Un pomeriggio d’estate. Un autobus affollato. Una donna cade a terra colpita da emorragia cerebrale. Morirà poche ore dopo all’ospedale di Trieste.

Si chiamava Libera Sorini, un nome che dirà poco al lettore. A Trieste, invece, era molto conosciuta per la sua attività politica, nel Partito comunista, nella Lega delle cooperative e al Circolo culturale intitolato a Che Guevara. L’impegno politico e nel sociale era anche un dato di famiglia: era, infatti, la nipote preferita di Vittorio Vidali, il mitico Comandante Carlos del Quinto Reggimento, che l’ha ricordata con affetto in vari suoi scritti.

Nata a Muggia nel lontano 1920, compì gli studi medi con indirizzo commerciale a Trieste. Cominciò a lavorare giovanissima, alla Stock alla fine degli anni ’30. Sposatasi nei primi anni ’40 (un matrimonio poco felice seguito da una separazione), ha avuto un figlio, Umberto. Nei primi anni del dopoguerra ha lavorato all’Università di Trieste, nella biblioteca dell’Istituto di statistica, allora retto da Pierpaolo Luzzato Fegiz.

La sua vita è stata segnata da due incontri, tra loro intrecciati, avvenuti in questo primo periodo: quello con la famiglia Modotti e quello con Vittorio Vidali, di cui era parente.

Negli anni 30 conobbe Assunta, Mercedes e Gioconda Modotti, rispettivamente madre e sorelle di Tina, che non vide però mai: un incontro a Parigi, programmato nel 1936 con lei e Vittorio Vidali sfumò per l’impegno dei due nella guerra civile spagnola che si approssimava.

Nel dopoguerra aiutò Mercedes a trovare un’occupazione alla Stock. Mercedes da ultimo avrebbe lavorato come governante in casa di Vittorio Vidali, che era stato il compagno di Tina, e a Libera rimase sempre legata.

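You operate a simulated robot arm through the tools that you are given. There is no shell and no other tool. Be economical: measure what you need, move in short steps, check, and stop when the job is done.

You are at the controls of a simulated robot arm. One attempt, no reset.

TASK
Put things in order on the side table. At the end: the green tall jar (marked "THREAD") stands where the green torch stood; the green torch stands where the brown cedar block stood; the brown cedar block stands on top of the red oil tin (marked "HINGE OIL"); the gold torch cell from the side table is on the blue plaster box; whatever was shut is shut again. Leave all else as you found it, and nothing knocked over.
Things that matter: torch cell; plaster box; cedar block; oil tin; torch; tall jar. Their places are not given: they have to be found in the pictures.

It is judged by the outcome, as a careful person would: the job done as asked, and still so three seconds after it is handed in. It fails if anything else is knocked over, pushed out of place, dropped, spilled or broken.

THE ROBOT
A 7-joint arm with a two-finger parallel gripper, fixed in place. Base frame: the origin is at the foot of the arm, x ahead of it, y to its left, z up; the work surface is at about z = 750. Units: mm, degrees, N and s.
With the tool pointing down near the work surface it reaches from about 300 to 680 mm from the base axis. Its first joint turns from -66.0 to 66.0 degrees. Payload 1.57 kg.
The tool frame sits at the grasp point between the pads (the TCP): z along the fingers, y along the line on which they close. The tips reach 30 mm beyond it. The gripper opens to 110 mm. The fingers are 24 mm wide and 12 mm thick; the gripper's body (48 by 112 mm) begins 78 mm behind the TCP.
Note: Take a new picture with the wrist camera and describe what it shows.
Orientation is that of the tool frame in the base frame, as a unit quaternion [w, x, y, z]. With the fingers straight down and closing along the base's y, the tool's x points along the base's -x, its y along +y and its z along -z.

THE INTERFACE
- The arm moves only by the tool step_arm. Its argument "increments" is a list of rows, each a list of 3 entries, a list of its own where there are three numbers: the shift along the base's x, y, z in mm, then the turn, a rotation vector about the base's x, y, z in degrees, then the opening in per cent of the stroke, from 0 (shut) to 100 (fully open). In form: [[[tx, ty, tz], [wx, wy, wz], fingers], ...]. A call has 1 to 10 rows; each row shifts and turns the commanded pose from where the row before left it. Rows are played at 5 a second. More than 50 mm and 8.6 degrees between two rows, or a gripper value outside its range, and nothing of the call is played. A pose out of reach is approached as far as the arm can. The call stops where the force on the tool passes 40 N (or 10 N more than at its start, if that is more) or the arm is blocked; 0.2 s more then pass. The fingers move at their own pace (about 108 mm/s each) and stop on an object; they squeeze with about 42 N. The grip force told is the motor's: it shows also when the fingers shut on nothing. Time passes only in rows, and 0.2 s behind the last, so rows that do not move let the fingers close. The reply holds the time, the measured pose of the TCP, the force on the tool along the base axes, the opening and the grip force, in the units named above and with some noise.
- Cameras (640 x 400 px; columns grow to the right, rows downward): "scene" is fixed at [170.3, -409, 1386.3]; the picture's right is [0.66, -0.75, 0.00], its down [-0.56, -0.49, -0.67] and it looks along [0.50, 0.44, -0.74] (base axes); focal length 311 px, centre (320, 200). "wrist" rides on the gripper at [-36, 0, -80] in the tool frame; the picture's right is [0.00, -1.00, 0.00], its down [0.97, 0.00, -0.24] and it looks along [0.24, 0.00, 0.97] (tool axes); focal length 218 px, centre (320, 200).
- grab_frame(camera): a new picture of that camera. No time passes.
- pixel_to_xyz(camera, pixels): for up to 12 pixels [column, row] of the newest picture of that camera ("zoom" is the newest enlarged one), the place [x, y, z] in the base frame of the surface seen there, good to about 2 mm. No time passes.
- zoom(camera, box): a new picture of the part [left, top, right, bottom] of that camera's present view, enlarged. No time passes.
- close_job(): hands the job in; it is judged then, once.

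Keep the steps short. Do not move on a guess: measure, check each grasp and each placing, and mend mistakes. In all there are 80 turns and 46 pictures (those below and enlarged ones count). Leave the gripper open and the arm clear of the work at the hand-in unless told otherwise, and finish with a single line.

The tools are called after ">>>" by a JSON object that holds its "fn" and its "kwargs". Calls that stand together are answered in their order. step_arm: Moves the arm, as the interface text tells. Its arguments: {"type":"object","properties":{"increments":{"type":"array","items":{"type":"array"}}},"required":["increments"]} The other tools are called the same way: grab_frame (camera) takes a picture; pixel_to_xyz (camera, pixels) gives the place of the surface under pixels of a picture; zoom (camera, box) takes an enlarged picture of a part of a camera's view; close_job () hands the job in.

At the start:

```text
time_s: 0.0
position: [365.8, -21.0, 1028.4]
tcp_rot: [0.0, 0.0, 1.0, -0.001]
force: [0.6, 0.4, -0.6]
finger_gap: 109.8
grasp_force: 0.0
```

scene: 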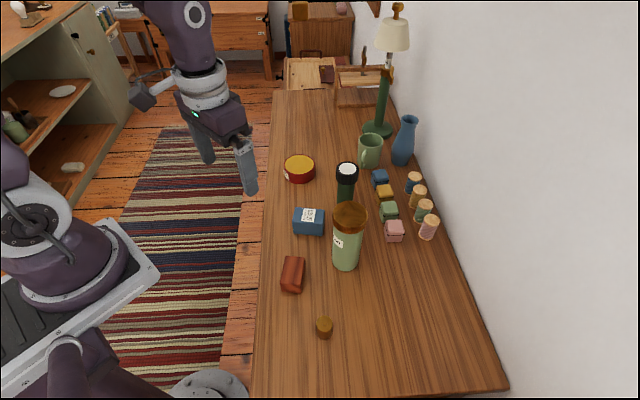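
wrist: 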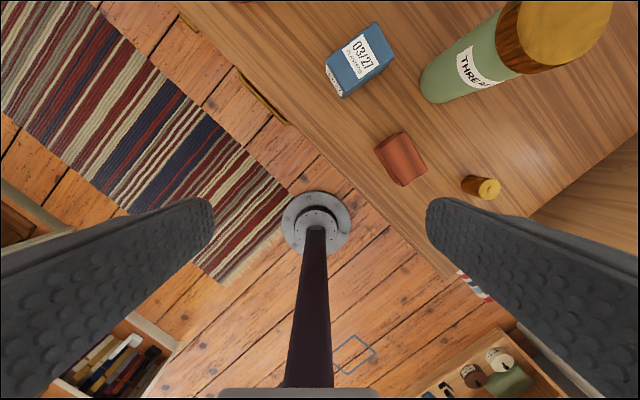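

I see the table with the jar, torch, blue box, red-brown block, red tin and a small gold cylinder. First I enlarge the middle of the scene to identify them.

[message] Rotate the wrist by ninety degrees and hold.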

Libera conobbe Vittorio al suo ritorno in Italia alla fine degli anni ’40. Fu molto vicina a lui e anche alla sua famiglia: alla moglie Isabel Carbahal e al figlio Carlos, venuti dal Messico, e all’altra figlia di Vittorio, Bianca. Conobbe e frequentò, successivamente, anche Laura Weiss, l’ultima compagna e collaboratrice di Vittorio, nipote del famoso psicoanalista che aveva influenzato Svevo.

La sua attività nel secondo dopoguerra si fonde con l’impegno politico, nel Partito comunista e nel movimento delle cooperative rosse. Si è dispiegata nell’arco di un quarantennio, dagli anni ’50 agli anni ’90.

Presidente della Lega delle cooperative, svolse anche funzioni di revisore dei conti che la portarono a viaggiare molto, pure all’estero e talvolta in delegazione.

Fu un’attività di cui fu sempre orgogliosa, consentitale anche dalla sua conoscenza delle lingue. Ma il viaggiare non fu solo parte del lavoro: grande viaggiatrice, in genere da sola, ha girato il mondo, ha appreso molto e del mondo sapeva raccontare.

Negli anni ’70 fu eletta nel consiglio comunale di Trieste per il Partito comunista. È rimasta sempre fedele agli ideali politici della sinistra e per lei il Pci è sempre stato «il partito». Da pensionata dedicò molte energie al Circolo di studi politico sociali «Che Guevara», fondato da Vittorio Vidali nel 1969.

Dotata di una fibra straordinariamente forte, si muoveva autonomamente anche in tarda età e non aveva mai preso seriamente in considerazione la possibilità di una vita in una casa di riposo. La sua grande mobilità si accompagnava a doti caratteriali quali un ottimismo di fondo e un pensare positivo, anche a proposito della morte. Molti ricordano la sua allegria e la sua risata contagiosa.

Se è vero che nel nome c’è parte del destino di una persona, questo vale particolarmente per Libera nelle varie fasi della sua vita, ma anche nella morte. Se avesse potuto scegliere come morire, questa sarebbe stata probabilmente la morte che avrebbe preferito, emblematicamente avvenuta a bordo dell’autobus con cui esercitava, a 97 anni, la sua libertà di movimento tra Trieste e Muggia.